Looks like Peter’s gonna have some explaining to do!

General Comments

The portions of this issue featuring Peter adventuring with the Future Foundation are great stuff. Dan Slott, the writer, does an excellent job mixing real-world science with the trippy comic-book science that are the Fantastic Four’s bread and butter. Based on this issue, and last issue’s adventure with the green nova, I submit that if Jonathan Hickman ever leaves FF that Dan Slott take it over. I’m sure he’d be (ahem) fantastic.

Unfortunately the portions of this issue dealing with Peter Parker are less worthy of praise. Peter is supposed to be in love with Carlie and fully committed to her, so much so that he’s broken off his casual affair with the Black Cat, but his attitude toward having sex with Carlie seems best described as ‘resigned’. Peter knows, as per FF #1, that he has a new Future Foundation costume and that everyone is very touchy about Johnny’s death, but he still shows up in an incorrect and insensitive costume. These developments are strange: they don’t fit in with what we know about the character and how he’s behaved in the very recent past.
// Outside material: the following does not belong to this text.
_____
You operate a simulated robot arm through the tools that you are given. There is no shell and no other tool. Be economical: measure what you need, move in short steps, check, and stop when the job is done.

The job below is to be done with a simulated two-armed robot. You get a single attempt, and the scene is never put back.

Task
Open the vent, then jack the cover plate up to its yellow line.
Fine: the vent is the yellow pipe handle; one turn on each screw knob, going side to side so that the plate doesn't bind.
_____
I think perhaps the script could have used another draft here. Maybe Steve Wacker could pay more attention to that and less to his grating letter-column commentary: hey, Wacker, just because you’re editing Amazing Spider-Man doesn’t mean you have to pretend to be Stan Lee.

Overall Rating

The really good stuff in this issue - Superego the Living Atom, the Future-Future Foundation - is balanced by the less-than-good: Peter Parker’s insensitivity and unexplained asexuality. Let’s call it three webs.

Footnote

Reed’s admonition to Peter about Earth science developing at its own pace doesn’t hold up to even ten seconds’ scrutiny, but nonetheless it’s nice to see an in-comic explanation of just why, as per TV Tropes, 'Reed Richards Is Useless'.